Exercise 1
Set down the passage shown as it stands from "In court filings" to "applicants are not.", and nothing more.
Exercise 2
Extend the passage shown, starting right after its last sentence.

Passage shown
- - -
In court filings and comments made to the media, Alabama Always has been adamant that it is ready to meet the law’s mandate to have the cultivation process ready to begin within 60 days of being issued a license — and that many other applicants are not.
The company invited media out to its West Montgomery facility to show just how much progress has been made on the site to prepare for cultivation.
Construction on the facility began in 2022 and more than $5 million has been spent to date according to the company to ensure it would be ready to cultivate product within 60 days of receiving a license.
“In fact, Alabama Always, had it received a license, would have been able to put medical cannabis in storefronts by December 2023,” the company said in a statement released alongside the tour invitation. “According to information received, many applicants which did receive a license most likely would not be similarly ready by the end of this year.”
What that looks like on site is primarily structures, including greenhouse-type buildings where the seed would be cultivated and a building where the product would then be extracted and transformed into the products approved by the commission.
Dr. Greg Gerdeman, chief scientific officer for the company, led the tour and said that these facilities, as well as materials neatly stacked up around the site, are what takes so long to prepare and acquire. He said the company already owns an extraction machine that is ready to “plop down” in the facility when and if the company is awarded a license.
He also clarified that some work has paused while the commission reconsiders the licenses to be awarded. In contrast, other work continues as planned, noting electrical work in the greenhouses for example must continue because they have already contracted with a company to do that and would lose the contract if they had to send the workers home.
Gerdeman emphasized the strict requirements around processing cannabis to pharmaceutical standards.
- - -
Material
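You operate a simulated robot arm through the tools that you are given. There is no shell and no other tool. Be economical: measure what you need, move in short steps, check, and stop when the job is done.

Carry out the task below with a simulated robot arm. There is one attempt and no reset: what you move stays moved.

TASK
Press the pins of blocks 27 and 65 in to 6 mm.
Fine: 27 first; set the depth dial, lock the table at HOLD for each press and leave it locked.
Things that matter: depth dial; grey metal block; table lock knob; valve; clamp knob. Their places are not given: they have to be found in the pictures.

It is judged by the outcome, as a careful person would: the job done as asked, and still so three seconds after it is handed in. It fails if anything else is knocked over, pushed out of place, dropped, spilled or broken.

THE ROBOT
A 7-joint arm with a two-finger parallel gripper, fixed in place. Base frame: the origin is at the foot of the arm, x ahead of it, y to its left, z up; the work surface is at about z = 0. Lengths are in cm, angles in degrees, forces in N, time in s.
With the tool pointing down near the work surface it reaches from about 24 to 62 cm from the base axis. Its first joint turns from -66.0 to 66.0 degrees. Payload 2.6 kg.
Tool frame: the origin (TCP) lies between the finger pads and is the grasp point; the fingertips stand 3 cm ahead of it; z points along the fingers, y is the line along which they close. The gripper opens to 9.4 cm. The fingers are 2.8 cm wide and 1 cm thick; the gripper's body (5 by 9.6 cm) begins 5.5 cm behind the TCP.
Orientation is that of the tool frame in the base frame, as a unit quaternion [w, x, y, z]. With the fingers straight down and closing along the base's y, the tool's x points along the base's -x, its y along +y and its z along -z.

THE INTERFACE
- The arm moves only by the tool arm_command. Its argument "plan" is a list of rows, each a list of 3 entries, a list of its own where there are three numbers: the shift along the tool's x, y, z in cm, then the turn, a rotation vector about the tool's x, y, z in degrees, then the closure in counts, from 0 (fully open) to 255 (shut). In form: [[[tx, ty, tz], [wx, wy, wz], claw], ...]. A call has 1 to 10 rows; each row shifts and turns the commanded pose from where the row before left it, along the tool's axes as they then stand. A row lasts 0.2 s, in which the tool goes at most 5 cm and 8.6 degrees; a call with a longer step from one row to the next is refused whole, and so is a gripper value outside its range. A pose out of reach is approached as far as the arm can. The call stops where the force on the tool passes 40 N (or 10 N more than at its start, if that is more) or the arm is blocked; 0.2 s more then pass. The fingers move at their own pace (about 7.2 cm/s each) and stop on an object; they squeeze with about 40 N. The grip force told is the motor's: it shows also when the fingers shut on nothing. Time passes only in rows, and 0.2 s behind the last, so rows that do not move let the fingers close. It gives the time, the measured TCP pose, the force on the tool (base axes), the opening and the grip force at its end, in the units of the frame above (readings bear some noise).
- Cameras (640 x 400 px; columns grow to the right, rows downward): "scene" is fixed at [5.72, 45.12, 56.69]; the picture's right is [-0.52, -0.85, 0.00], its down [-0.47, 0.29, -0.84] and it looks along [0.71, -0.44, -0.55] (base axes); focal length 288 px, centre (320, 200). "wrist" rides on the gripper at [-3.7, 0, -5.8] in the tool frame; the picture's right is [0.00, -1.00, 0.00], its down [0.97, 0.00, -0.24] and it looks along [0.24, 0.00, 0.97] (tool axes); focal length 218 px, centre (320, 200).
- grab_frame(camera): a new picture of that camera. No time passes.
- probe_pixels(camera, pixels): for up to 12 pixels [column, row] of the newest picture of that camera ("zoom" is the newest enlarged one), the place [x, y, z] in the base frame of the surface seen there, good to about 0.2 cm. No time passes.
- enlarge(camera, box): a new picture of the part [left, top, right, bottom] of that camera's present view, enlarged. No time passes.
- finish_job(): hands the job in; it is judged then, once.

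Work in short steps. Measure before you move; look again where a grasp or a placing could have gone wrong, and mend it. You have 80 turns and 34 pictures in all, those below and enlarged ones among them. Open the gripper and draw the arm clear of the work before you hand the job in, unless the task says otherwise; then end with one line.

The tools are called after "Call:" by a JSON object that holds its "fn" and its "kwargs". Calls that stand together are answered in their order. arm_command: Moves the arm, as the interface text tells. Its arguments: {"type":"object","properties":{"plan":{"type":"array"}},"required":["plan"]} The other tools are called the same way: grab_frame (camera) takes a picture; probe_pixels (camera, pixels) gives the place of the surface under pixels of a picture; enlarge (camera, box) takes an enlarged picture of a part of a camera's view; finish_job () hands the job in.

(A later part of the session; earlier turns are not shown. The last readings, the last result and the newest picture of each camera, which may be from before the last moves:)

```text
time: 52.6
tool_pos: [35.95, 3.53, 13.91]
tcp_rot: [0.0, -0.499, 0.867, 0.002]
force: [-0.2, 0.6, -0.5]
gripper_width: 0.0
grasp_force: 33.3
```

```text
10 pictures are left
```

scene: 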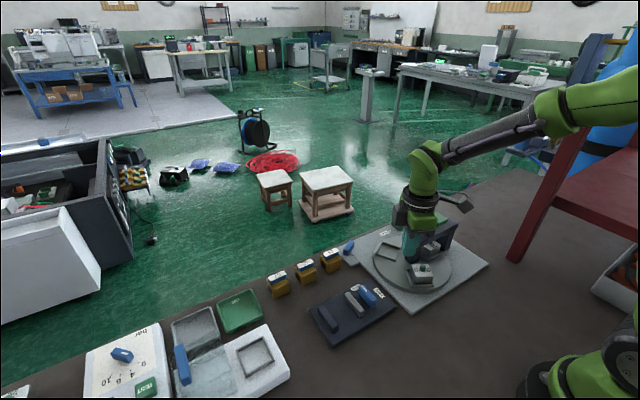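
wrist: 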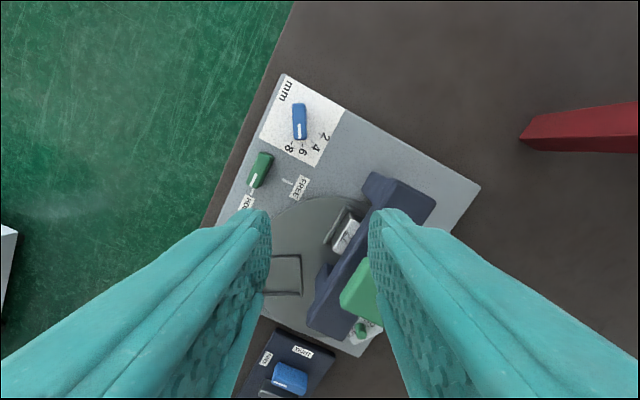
- - -
Output 1
In court filings and comments made to the media, Alabama Always has been adamant that it is ready to meet the law’s mandate to have the cultivation process ready to begin within 60 days of being issued a license — and that many other applicants are not.

Output 2
“A theme we’re going to really hit on today is the time it takes to really create a facility that grows cannabis to the pharmaceutical standard of cleanliness and pathogen control that will be required,” Gerdeman said. “Our concern is that many applicants, whether they were scored in the top five or not, are not going to be ready in 60 days and onsite inspections could have and should have been done to verify who is ready for this.”
Commission Director John McMillan said after a status conference on Thursday that the onsite inspections come between the license being awarded and actually being issued; if an applicant fails the onsite inspection, that license could be revoked and awarded to another applicant.
Gerdeman noted the new power line coming into the facility, and poles that will be used for placement of security cameras as security will be an important factor for an integrated facility.
Some of the sites may only be able to achieve cultivation within 60 days in the most technical of senses, Gerdeman said, starting 10-15 plants and expanding from there, but Alabama Always appears to have built out the infrastructure necessary to begin cultivation in a much larger capacity.
The facility, if granted, would be expected to employ 30 people at the beginning and as many as 60 people after coming into full operation.